The importance of the role is hard to overstate. They are typically a key member of the executive team that must implement the CEO’s strategic plans throughout the organization. What’s more, the CNO is accountable on a 24/7/365 basis for the delivery of effective care. CNOs are often asked to create and manage programs that help improve collaboration among doctors and nurses, increase patient satisfaction, reduce medical errors, ensure patient safety, and improve outcomes. Nurses are the primary touchpoint for the patient experience, so CNOs are vital to producing organizational results, including financial success.
Yet the person most accountable for the largest number of skilled professionals directly delivering patient care often gets paid less than the person who decides what computers to buy. If you ask nursing leaders about the lagging pay, the response is usually they were told the “market establishes the price.” Many of those leaders will also say that the “market” itself has a historical gender bias.
On the plus side, government is taking on the broader role of gender pay equality. California passed an “equal pay” law that goes into effect this year. In Massachusetts, similar legislation has been enacted and will soon go into effect, and the discussion is happening more and more at the national level.
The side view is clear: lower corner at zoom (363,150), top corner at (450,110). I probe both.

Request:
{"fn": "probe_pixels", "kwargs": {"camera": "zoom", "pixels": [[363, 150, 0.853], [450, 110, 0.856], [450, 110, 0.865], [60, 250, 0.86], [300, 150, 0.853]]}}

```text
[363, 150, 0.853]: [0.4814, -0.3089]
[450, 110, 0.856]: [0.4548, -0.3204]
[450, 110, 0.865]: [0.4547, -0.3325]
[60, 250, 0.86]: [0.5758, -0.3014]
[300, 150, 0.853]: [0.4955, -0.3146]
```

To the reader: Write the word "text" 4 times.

But in the end, organizational leadership must play the key role. Market factors are just one of a number of things that boards and CEOs should consider when they determine pay. Scope of responsibility, strategic contribution, and other factors are major considerations when it comes to compensation. In short, pay the chief nursing executive for the value of the role to the healthcare organization, not just what the market dictates, which by itself may be biased. Healthcare organizations that don’t do this will likely face a competitive disadvantage. Making a shift on nurse leadership compensation is no different than what healthcare organizations must do when they bring in the best talent from outside the health industry.
Boards and CEOs do challenge traditional assumptions about pay while understanding that these decisions need to be made within the context of the organization’s ability and willingness to pay. Abandoning traditional pay rules (or biases) is difficult. However, creating new pay standards for CNOs can help produce the transformation of healthcare. It just takes leadership to make that happen.